Previous studies have hypothesized that the underlying cause of gastroparesis may help direct clinical treatment [14]. Nevertheless, only one patient in our study went on to require additional intervention for their gastroparesis symptoms following their POP procedure. Therefore, we are unable to definitively conclude from our study that patients with one particular cause of gastroparesis may benefit more from the POP procedure over another cause of gastroparesis. However, we did note that the nausea/vomiting and the bloating components of the GCSI had the most significant improvement at 3 months post-operatively. Furthermore, the only statistically significant change in gastroparesis medications occurred in the average number of anti-emetic medications taken post-procedure. It should be noted, however, that it was not uncommon for patients to go through an initial period of worsening symptoms. We hypothesize that this is likely due to edema at the pylorus and the use of medications that impair gastric emptying throughout the short hospital course, such as narcotic medication. This period of worsening symptoms was most common at the time of the initial postoperative visit with improvement in symptoms at 3 months post-procedure as demonstrated in our results.

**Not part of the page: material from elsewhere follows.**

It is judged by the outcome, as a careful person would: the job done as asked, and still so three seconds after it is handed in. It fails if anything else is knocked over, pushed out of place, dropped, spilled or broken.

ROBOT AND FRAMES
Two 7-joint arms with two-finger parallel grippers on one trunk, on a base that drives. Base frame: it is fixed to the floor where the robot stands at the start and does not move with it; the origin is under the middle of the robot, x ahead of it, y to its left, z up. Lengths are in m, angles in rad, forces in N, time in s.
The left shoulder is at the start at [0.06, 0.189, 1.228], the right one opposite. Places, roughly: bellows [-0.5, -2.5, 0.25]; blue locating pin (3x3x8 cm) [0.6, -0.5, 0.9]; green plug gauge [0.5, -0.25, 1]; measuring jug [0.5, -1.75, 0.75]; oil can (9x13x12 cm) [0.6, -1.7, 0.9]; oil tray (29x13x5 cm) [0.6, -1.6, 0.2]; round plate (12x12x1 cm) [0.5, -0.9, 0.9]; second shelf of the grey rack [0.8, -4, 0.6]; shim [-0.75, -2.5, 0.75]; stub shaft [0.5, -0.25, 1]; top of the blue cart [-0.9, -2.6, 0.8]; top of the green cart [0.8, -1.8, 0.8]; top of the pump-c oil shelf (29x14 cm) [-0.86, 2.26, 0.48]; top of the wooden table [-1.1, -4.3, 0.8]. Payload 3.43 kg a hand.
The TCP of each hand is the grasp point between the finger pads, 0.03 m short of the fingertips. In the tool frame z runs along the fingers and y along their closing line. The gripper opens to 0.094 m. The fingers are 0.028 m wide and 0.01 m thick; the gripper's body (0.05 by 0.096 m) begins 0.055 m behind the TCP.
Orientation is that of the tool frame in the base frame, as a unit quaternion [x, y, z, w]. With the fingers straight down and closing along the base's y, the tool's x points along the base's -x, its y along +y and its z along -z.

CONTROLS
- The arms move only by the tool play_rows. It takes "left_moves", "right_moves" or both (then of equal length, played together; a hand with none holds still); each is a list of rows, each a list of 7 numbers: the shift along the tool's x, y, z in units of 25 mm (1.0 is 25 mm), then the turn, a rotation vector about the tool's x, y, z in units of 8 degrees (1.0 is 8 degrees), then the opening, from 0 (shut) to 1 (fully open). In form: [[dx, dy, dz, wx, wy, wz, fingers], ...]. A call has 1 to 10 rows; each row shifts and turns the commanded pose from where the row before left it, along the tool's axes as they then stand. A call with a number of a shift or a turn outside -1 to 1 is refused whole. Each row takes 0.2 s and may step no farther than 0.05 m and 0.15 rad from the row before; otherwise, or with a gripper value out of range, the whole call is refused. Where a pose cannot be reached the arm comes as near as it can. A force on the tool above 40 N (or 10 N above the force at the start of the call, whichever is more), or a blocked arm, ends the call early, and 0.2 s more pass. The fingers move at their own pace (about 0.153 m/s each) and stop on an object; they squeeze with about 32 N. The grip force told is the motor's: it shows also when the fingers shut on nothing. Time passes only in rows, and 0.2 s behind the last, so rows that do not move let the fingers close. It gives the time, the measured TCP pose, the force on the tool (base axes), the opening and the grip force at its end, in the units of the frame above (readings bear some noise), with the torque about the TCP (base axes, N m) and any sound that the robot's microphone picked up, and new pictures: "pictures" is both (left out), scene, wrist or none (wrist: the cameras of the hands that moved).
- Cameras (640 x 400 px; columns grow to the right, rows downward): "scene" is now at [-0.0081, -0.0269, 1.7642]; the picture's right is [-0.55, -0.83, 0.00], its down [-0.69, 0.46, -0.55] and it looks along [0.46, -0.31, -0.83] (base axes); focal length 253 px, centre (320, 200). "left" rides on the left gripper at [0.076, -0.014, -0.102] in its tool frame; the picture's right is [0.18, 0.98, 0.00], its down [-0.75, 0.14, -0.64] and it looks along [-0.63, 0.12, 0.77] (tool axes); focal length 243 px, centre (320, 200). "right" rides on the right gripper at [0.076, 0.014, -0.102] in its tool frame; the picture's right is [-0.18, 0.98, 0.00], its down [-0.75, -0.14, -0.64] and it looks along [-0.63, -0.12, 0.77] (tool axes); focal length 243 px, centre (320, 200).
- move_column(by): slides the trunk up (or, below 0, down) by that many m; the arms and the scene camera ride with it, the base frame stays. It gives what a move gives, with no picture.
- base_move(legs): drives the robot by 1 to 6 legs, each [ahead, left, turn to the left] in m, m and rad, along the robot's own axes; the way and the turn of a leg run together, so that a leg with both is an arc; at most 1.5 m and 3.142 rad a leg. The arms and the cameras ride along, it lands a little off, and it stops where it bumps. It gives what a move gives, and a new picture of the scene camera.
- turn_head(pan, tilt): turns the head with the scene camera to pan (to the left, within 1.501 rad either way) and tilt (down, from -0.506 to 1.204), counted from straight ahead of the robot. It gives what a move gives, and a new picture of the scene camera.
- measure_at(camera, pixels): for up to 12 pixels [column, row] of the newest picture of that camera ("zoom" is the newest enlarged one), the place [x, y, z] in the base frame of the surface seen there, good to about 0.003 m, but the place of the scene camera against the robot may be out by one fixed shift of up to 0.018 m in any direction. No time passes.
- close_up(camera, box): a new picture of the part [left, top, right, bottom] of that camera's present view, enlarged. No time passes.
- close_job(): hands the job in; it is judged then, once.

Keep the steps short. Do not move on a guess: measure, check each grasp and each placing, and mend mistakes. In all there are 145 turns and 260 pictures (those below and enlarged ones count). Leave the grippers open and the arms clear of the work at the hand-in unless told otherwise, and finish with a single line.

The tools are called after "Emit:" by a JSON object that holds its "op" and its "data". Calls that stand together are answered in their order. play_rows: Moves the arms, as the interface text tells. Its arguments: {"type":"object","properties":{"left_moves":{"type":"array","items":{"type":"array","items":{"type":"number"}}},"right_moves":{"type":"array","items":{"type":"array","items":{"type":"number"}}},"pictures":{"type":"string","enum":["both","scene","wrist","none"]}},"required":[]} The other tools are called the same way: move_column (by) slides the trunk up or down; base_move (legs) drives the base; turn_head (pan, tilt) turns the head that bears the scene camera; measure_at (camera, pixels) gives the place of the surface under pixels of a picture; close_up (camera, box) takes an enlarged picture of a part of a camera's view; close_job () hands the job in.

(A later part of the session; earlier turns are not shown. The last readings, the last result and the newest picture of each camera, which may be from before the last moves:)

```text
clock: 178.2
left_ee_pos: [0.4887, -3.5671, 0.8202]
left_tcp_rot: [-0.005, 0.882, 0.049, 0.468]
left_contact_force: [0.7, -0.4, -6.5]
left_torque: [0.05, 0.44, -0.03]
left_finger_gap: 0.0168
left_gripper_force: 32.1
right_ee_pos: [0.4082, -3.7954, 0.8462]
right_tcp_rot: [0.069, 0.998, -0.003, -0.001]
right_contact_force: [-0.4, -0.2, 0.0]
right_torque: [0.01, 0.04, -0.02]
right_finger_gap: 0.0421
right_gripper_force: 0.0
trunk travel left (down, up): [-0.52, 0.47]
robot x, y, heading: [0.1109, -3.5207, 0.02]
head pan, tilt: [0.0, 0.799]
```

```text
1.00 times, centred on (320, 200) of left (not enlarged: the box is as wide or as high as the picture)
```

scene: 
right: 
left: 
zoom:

Despite our results, our study does have limitations which are worth discussing. First and foremost, this is a single-institution study in a tertiary referral system. While we were able to demonstrate the safety and feasibility of the POP procedure over the short term, the reproducibility of our results in community and academic-affiliated settings remains to be determined. Second, not all patients who were eligible for 30-day or 3-month follow-up returned to clinic for post-procedure evaluation, creating the potential for over- or under-reporting of improvement in gastroparesis symptoms. This may have been in part due to geographic and economic limitations inherent to the fact that this is a tertiary referral system as many patients traveled from out of state to have the procedure done. Nevertheless, we have begun phone follow-up and have provided all patients with the documentation needed to obtain a post-procedure GES study which we hope will improve our long-term follow-up results. Finally, our study is limited to short-term follow-up only without comparison to other currently available pylorus-directed therapies. Therefore, additional studies are needed to determine the long-term durability and superiority of the POP procedure for relief of gastroparesis symptoms.

Conclusion

To date, this is the largest case series to detail short-term outcomes following POP for medical refractory gastroparesis. We found that patients have both objective and subjective improvement in gastroparesis symptoms over the short term and that POP is both a safe and feasible treatment option for medical refractory gastroparesis over the short term. Additional studies are needed to determine the long-term durability of the POP procedure for relief of gastroparesis symptoms.